While former Secretary of Defense Donald Rumsfeld never spoke or wrote about software (as far as I know), his quip about unknown unknowns during the early months of the Iraq war is well known.
No matter what you think of Rumsfeld, his classification applies nicely to software and teaches us a lesson or two about building good software.
Some things you can test for right away. Some things you can anticipate and set aside to test for later. But the stuff in the top right in red is impossible to test for and not easy to plan for either. How an application and its environment will change is quite uncertain.

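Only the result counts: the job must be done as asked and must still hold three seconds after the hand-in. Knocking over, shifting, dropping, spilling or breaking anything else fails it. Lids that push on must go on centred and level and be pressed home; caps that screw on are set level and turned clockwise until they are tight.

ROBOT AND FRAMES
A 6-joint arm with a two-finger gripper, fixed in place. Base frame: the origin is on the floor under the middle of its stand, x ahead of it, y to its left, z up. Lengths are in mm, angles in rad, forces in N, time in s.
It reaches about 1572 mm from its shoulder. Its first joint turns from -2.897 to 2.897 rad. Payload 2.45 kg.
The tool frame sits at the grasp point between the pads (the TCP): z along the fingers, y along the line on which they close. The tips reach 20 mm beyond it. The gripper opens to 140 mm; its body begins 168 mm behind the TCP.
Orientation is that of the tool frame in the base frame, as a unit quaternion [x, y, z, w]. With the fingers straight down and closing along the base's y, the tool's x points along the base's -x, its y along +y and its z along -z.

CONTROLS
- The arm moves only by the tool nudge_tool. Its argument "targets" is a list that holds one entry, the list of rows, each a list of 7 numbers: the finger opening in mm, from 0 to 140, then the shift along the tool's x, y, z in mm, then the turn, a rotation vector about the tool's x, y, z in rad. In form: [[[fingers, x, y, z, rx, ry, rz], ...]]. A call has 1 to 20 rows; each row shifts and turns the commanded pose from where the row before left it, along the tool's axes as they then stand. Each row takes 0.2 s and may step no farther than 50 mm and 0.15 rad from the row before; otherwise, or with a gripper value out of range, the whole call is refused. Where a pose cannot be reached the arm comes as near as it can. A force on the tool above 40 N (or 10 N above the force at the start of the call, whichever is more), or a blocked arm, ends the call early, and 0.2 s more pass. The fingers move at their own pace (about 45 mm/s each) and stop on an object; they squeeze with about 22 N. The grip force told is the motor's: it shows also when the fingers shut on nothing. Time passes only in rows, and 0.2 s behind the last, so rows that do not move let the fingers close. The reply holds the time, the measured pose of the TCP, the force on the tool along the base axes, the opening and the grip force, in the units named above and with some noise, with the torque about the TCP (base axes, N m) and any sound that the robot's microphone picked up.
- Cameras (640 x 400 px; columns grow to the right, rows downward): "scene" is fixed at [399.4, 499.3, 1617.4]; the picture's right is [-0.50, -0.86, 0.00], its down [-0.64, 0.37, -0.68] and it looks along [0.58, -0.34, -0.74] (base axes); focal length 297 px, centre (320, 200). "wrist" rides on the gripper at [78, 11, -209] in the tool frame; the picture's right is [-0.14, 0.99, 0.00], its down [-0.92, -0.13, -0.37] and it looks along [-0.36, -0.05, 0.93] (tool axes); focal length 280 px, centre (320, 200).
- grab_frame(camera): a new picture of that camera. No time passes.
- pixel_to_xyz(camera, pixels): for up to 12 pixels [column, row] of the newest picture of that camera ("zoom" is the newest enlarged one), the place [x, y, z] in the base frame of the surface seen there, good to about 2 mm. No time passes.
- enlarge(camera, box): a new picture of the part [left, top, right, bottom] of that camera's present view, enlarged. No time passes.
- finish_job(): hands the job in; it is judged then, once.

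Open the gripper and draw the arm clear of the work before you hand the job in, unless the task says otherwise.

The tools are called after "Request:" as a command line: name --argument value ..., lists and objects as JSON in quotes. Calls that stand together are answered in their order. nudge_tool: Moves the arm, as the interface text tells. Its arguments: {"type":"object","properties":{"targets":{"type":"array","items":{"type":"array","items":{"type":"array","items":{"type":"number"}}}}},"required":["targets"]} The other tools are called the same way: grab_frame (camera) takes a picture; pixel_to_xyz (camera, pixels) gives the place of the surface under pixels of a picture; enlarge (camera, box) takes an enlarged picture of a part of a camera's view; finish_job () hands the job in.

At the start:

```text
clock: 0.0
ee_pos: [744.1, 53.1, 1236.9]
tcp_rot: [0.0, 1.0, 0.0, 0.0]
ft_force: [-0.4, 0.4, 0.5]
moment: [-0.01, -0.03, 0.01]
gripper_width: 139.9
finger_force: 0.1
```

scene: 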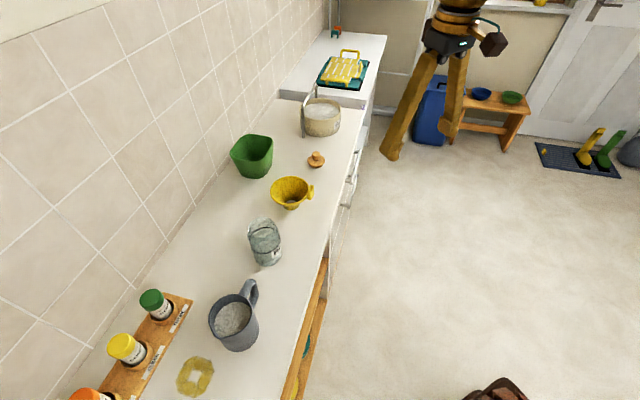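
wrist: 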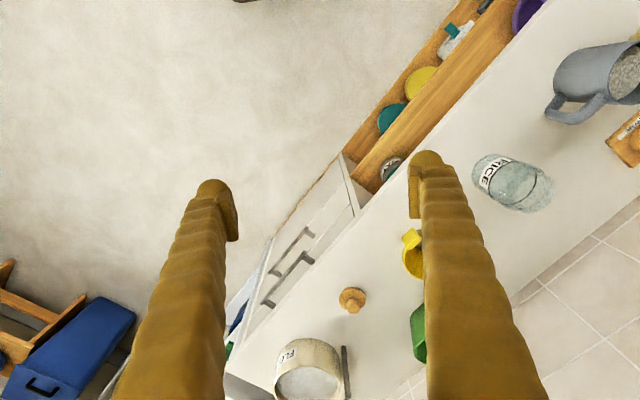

How do you handle this uncertainty?
By starting with static analysis, but not stopping there. You have to go beyond static analysis in five ways:
- Analyze and measure the application as a whole not just its component parts in isolation. This means going wide on technology coverage -- not just a plethora of languages, but being able to handle frameworks and databases. It means putting your measurements in the context of the application as a whole, not just parts of it.
- Generate a detailed architectural view that can be readily updated. This gives you the visibility to see what's changing.
- Make sophisticated checks of patterns and anti-patterns in software engineering to catch design and bad-fix problems that are otherwise impossible to find and eradicate.
- Provide actionable metrics that gives IT teams a sense of what to change (and in what sequence) to improve quality.
- Automate, automate, automate! If you do 1 through 4 above, you would then be automating design and code reviews -- provably known to be the most effective insurance against unknown unknowns.